Tirare la corda, sperando che non si spezzi. Le ultime ore del thriller Brexit lasciano tutti con il fiato sospeso. Ieri, nel tardo pomeriggio una nuova telefonata di 90 minuti tra la presidente della Commissione, Ursula von der Leyen, e il primo ministro britannico, Boris Johnson. Segue quella di sabato, dopo la sospensione dei negoziati, venerdì scorso, per trovare un accordo sulle relazioni future tra Ue e Gran Bretagna, conclusasi con un comunicato che ammette che persistono «differenze significative» tra le due parti. «Abbiamo concordato che non ci sono le condizioni per finalizzare un accordo a causa delle distanze significative sui tre punti critici: level playing field, pesca, e governance – hanno scritto i due leader -. Abbiamo chiesto ai capo negoziatori di preparare una panoramica sulle divergenze che restano da discutere di persona, a Bruxelles nei prossimi giorni».

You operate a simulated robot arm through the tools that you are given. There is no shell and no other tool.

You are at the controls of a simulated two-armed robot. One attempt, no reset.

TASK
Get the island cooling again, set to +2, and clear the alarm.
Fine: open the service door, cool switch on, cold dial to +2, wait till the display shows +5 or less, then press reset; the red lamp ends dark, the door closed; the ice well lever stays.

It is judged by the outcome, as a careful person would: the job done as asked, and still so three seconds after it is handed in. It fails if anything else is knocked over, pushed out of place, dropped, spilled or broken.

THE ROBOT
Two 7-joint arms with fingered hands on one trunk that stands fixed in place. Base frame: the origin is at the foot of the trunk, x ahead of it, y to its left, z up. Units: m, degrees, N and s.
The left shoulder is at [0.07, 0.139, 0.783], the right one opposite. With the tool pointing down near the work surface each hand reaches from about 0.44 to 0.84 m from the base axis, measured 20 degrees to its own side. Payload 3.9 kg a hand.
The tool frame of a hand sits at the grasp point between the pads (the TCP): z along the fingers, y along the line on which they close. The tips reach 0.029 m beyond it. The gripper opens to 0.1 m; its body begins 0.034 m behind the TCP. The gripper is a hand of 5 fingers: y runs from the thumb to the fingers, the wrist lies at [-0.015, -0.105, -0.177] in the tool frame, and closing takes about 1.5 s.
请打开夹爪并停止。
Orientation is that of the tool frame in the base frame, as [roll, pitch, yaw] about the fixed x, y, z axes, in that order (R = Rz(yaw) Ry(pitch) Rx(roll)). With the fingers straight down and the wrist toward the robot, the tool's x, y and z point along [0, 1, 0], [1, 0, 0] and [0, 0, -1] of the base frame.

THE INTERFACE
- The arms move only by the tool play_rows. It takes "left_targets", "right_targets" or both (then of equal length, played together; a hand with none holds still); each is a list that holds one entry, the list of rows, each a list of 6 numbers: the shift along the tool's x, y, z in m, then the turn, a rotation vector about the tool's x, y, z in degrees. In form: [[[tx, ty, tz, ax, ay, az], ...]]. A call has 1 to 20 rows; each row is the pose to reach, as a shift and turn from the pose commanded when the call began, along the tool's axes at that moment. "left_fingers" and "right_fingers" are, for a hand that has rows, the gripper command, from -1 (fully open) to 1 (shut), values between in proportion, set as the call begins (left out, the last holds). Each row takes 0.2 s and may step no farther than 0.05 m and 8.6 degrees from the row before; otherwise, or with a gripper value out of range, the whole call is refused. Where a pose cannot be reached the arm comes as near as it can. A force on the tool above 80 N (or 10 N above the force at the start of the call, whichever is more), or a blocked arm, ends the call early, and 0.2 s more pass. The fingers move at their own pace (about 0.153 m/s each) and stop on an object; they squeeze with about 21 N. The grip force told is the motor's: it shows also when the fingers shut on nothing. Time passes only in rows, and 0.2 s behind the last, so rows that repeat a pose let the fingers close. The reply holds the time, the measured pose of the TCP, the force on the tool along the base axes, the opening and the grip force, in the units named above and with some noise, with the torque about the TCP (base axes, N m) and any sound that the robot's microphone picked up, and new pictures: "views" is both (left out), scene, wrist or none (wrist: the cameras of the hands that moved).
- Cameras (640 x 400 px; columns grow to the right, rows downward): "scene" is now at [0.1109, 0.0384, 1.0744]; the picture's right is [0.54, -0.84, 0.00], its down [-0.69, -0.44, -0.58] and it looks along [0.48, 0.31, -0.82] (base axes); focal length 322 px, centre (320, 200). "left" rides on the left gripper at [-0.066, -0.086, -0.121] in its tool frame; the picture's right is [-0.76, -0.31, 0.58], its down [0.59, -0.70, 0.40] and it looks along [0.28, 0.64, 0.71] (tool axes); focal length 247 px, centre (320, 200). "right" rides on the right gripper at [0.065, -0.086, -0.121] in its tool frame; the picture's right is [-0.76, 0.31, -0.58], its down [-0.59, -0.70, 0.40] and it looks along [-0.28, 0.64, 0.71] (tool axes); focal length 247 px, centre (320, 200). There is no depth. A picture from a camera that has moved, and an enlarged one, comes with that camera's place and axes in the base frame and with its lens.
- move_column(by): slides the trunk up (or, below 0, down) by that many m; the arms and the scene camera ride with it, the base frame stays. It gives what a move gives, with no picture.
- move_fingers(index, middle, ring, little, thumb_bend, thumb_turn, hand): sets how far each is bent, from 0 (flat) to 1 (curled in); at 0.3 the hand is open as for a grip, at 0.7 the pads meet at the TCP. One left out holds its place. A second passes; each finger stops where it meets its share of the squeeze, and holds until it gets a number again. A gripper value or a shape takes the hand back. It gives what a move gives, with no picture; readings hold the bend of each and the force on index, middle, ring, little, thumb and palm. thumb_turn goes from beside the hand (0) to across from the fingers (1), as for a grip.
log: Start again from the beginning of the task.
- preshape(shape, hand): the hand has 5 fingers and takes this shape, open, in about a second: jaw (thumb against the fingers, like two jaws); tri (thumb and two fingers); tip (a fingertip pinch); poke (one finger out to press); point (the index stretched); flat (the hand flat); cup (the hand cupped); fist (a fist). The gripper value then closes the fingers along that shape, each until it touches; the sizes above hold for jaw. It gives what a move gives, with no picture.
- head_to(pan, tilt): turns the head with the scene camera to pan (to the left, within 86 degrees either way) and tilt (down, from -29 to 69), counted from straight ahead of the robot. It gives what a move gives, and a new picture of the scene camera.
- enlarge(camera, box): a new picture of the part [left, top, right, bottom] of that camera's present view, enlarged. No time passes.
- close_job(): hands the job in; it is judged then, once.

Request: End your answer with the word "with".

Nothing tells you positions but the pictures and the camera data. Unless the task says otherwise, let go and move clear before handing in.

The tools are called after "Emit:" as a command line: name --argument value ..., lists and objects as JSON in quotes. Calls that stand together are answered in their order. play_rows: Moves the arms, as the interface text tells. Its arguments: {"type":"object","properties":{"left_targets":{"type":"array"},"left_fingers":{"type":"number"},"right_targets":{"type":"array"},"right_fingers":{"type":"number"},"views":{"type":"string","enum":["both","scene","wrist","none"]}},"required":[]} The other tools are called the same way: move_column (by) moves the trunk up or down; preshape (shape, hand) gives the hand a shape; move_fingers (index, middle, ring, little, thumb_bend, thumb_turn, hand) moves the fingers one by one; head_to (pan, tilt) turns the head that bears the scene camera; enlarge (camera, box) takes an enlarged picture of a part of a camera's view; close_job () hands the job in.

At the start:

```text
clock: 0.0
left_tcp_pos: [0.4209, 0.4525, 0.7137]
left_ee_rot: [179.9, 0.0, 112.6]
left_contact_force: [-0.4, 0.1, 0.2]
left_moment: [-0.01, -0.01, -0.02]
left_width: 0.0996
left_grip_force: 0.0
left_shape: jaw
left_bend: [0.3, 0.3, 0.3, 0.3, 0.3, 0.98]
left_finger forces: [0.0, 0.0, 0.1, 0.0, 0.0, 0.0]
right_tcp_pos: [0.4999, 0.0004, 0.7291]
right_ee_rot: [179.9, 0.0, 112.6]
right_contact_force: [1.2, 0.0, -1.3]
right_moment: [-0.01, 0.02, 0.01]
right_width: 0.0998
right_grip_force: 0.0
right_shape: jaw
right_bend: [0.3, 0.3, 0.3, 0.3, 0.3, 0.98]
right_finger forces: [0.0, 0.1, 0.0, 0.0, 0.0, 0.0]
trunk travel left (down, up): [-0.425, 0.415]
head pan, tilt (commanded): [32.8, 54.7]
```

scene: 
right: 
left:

Siamo all’undicesima ora o al minuto prima di mezzanotte, cioè il tempo stringe. Il 31 dicembre a mezzanotte, la Gran Bretagna esce dalla Ue. Senza accordo significa che tutte le relazioni commerciali, finanziarie e anche umane vanno sotto le regole della Wto, con tariffe doganale e quote, mentre per i cittadini europei la Gran Bretagna diventa paese terzo (e per i residenti che non hanno fatto tutte le pratiche burocratiche richieste ci saranno meno diritti).

Se ci sarà una bozza di accordo entro giovedì-venerdì, per il Consiglio europeo, Westminster potrebbe votare in fretta e il Parlamento europeo ha ancora tempo tra Natale e Capodanno (anche senza voto, potrebbe essere trovato un sistema per applicare l’accordo anticipatamente).

Ieri, il governo britannico ha fatto però sapere che rifiuta di prender in considerazione un prolungamento del negoziato nel 2021, se le discussioni di queste ore falliscono. «Posso escluderlo» ha detto un portavoce, che ha aggiunto: «Siamo pronti a negoziare fino a quando resta tempo disponibile». Per Londra «un accordo resta possibile», anche se «il tempo stringe». E i costi lievitano: è stato calcolato che per la Gran Bretagna, il costo di un no deal sarebbe intorno ai 44 miliardi di euro, che si andranno ad aggiungere al disastro economico causato dal Covid (il 47% dell’export britannico è verso la Ue, viceversa è l’8%).

L’Irlanda è estremamente preoccupata. Ieri, il ministro degli Esteri, Simon Coveney, ha ammesso che il negoziato è «bloccato» e che restano «ampie divergenze». Il primo ministro irlandese, Micheal Martin, si affida al suo «istinto»: «mi dice che siamo a 50-50, non penso che si possa essere troppo ottimisti». Michel Barnier, il negoziatore europeo, ha incontrato ieri mattina gli ambasciatori alla Ue dei 27 paesi membri: «Per ora non c’è accordo», ha riferito. Ci sarebbero dei «progressi» ma restano sempre gli stessi «blocchi»: la pesca, il rispetto delle regole di concorrenza da parte della Gran Bretagna e la governance su eventuali conflitti. I paesi Ue tengono la briglia corta a Barnier, attenti a che non oltrepassi le linee rosse poste dagli stati e faccia troppe concessioni a Londra (è sospettato di volere un accordo ad ogni costo, per legarvi il suo nome, visto che andrà in pensione a gennaio).

La Ue continua a ripetere di essere pronta a negoziare e a continuare a discutere. Per Bruxelles, la palla è nel campo britannico. Ma Londra ha deciso di giocare con il fuoco: nell’attesa del nuovo voto, ieri sera, alla Camera dei comuni sull’Internal Market Bill, un testo che era stato emendato dai Lord in un senso favorevole alla Ue – evitando di contraddire l’impegno preso da Londra con l’accordo di uscita – Bruxelles ha scoperto con preoccupazione il testo del Taxation Bill, che dovrebbe essere votato oggi. Anche questo contraddice parti del Withdrawal Agreement e per il Parlamento europeo è «una provocazione».